** START OF Supplied material **
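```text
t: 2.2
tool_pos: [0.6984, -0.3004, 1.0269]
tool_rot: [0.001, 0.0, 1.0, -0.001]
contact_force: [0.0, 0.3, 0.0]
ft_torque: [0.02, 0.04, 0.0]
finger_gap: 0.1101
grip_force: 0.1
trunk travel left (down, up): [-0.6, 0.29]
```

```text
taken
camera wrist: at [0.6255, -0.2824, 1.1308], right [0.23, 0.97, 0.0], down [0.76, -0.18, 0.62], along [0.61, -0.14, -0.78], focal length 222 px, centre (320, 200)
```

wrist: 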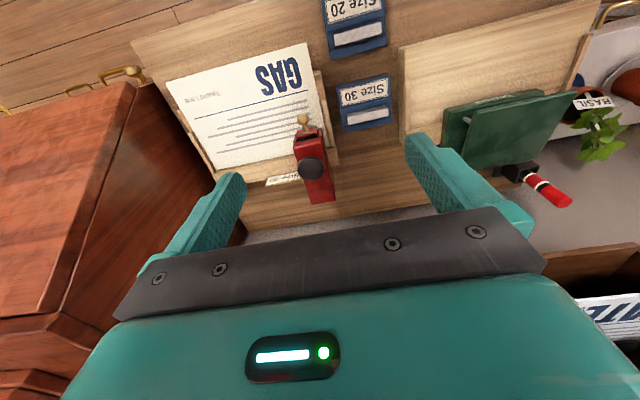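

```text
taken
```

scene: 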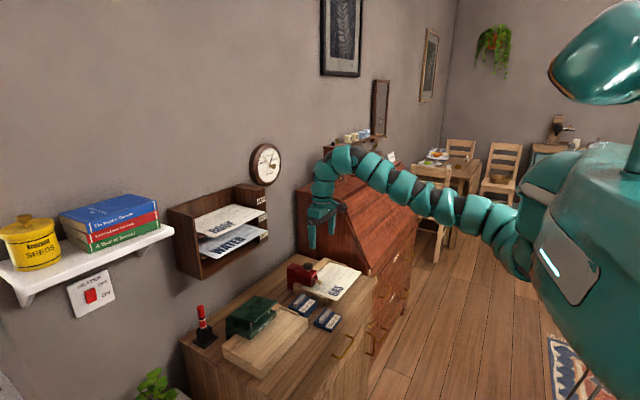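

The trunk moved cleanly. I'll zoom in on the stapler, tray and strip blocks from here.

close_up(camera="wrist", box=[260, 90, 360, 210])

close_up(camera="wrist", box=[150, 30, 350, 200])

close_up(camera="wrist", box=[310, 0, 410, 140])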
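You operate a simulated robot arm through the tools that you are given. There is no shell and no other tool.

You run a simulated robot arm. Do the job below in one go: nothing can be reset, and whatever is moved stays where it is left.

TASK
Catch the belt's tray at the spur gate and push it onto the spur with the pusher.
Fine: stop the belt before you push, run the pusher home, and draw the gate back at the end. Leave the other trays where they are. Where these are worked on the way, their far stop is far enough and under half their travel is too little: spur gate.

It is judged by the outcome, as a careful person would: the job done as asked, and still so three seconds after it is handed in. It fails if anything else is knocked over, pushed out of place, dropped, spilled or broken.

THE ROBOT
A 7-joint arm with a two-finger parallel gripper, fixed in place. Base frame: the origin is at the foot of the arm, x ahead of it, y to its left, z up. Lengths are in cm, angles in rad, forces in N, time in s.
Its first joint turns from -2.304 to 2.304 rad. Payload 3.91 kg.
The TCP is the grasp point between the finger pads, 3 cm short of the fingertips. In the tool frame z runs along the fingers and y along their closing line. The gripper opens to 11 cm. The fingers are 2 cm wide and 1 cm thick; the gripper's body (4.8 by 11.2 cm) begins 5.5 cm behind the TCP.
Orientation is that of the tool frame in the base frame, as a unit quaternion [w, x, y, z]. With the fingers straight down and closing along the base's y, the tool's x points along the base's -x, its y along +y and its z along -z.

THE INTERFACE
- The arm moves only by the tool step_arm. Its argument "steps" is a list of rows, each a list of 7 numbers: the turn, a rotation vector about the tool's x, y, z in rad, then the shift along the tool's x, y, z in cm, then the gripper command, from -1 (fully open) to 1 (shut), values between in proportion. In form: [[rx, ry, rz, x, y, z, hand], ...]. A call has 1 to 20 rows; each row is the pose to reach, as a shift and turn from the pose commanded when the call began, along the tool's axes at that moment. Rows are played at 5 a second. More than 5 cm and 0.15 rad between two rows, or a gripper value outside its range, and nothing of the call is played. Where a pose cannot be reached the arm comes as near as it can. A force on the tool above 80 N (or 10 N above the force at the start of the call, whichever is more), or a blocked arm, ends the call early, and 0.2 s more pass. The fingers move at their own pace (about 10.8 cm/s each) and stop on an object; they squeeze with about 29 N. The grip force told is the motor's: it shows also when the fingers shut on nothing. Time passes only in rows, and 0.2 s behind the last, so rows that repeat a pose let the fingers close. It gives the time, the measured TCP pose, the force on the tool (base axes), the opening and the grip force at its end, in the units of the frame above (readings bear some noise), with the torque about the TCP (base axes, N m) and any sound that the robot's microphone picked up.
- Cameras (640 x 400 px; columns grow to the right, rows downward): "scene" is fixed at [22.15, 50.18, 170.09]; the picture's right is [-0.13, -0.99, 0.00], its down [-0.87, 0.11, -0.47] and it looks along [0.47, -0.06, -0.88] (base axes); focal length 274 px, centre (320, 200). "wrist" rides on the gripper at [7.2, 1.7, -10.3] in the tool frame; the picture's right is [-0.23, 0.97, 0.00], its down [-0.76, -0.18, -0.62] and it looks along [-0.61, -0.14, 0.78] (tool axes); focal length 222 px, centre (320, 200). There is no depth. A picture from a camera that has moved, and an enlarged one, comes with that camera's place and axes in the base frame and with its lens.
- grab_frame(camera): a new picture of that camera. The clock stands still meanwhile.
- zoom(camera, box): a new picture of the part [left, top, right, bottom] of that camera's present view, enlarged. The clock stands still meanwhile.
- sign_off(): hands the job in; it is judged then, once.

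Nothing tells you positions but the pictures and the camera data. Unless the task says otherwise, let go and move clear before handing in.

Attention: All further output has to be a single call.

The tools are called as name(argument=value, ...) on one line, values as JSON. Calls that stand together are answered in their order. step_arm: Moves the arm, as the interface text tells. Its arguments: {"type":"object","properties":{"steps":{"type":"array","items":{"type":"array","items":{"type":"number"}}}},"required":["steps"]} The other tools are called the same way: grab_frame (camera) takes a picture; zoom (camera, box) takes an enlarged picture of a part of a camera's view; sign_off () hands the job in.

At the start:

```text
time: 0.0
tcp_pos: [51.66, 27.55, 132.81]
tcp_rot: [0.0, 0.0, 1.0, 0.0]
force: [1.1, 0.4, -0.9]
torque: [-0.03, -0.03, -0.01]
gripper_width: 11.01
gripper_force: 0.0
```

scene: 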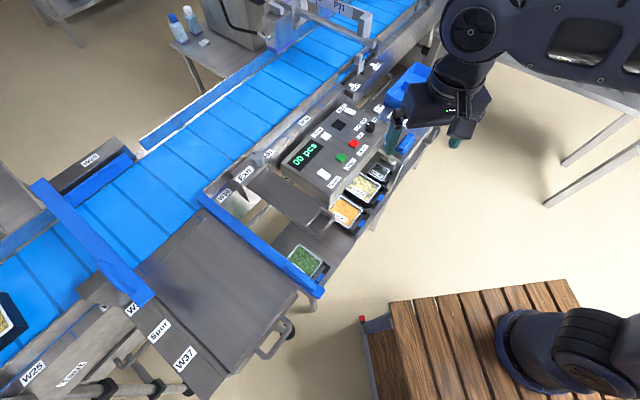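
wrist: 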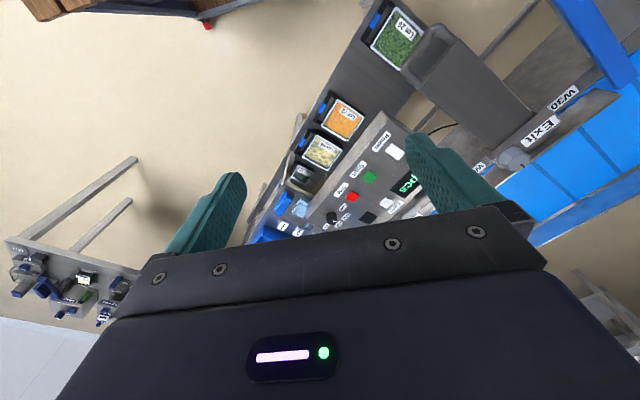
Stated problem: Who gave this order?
** END OF Supplied material **
Stated problem: Can the lines from the start of the records through the line with "Its first joint" be given again exactly, with the pictures left out? Use JSON: a list with one string for each line that is not empty.

Complete response:
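[
  "```text",
  "t: 2.2",
  "tool_pos: [0.6984, -0.3004, 1.0269]",
  "tool_rot: [0.001, 0.0, 1.0, -0.001]",
  "contact_force: [0.0, 0.3, 0.0]",
  "ft_torque: [0.02, 0.04, 0.0]",
  "finger_gap: 0.1101",
  "grip_force: 0.1",
  "trunk travel left (down, up): [-0.6, 0.29]",
  "```",
  "```text",
  "taken",
  "camera wrist: at [0.6255, -0.2824, 1.1308], right [0.23, 0.97, 0.0], down [0.76, -0.18, 0.62], along [0.61, -0.14, -0.78], focal length 222 px, centre (320, 200)",
  "```",
  "wrist: ",
  "```text",
  "taken",
  "```",
  "scene: ",
  "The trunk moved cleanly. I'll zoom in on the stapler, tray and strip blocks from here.",
  "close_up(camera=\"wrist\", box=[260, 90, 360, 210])",
  "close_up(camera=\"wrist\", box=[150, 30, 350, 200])",
  "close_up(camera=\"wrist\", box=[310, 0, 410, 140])",
  "You operate a simulated robot arm through the tools that you are given. There is no shell and no other tool.",
  "You run a simulated robot arm. Do the job below in one go: nothing can be reset, and whatever is moved stays where it is left.",
  "TASK",
  "Catch the belt's tray at the spur gate and push it onto the spur with the pusher.",
  "Fine: stop the belt before you push, run the pusher home, and draw the gate back at the end. Leave the other trays where they are. Where these are worked on the way, their far stop is far enough and under half their travel is too little: spur gate.",
  "It is judged by the outcome, as a careful person would: the job done as asked, and still so three seconds after it is handed in. It fails if anything else is knocked over, pushed out of place, dropped, spilled or broken.",
  "THE ROBOT",
  "A 7-joint arm with a two-finger parallel gripper, fixed in place. Base frame: the origin is at the foot of the arm, x ahead of it, y to its left, z up. Lengths are in cm, angles in rad, forces in N, time in s.",
  "Its first joint turns from -2.304 to 2.304 rad. Payload 3.91 kg."
]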